Most respondents also thought the government should better check whether members of the royal family indeed perform their duties. Royal grants remain a source of debate. The royal family self feeds the discussion. So was Prince Laurent found to have abused his grant: he had to return 16.000 Euro to the Treasury. Recently former Prime Minister Elio Di Rupo stated that the abdicated King Albert thought his annual grant of 923.000 Euro was not sufficient. Since his abdication the former King barely appeared on the public stage. For three consecutive years the former King did not attend the Fête Nationale.

These cases have influenced how people from the Dutch-speaking part of Belgium look to these royal grants. Nine out of ten people have problems with the annual grants to members of the royal family. More than 85 percent of respondents also feel that the government should ensure that members of the royal family fulfill their tasks.

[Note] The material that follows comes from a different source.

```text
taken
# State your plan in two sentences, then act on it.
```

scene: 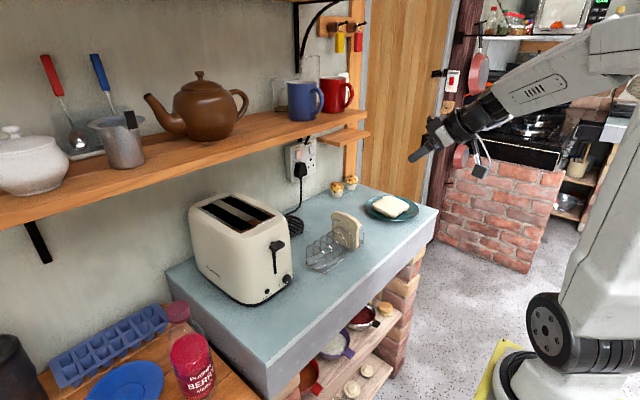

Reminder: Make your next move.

Regardless of this, more than nine in ten respondents thought that the grants to former King Albert, Princess Astrid and Prince Laurent should be restricted or abolished. More than eight out of ten respondents also thought that Princess Astrid and Prince Laurent just have to go to work and earn their own living.

The figures show even that barely 1 in 5 of the respondents have confidence in former King Albert since he is no longer a head of state. King Philippe has a better score: 63,1 percent of the respondents have confidence in him as head of state. The inquiry was ordered by the program Royalty from the Dutch-speaking Belgian network VTM.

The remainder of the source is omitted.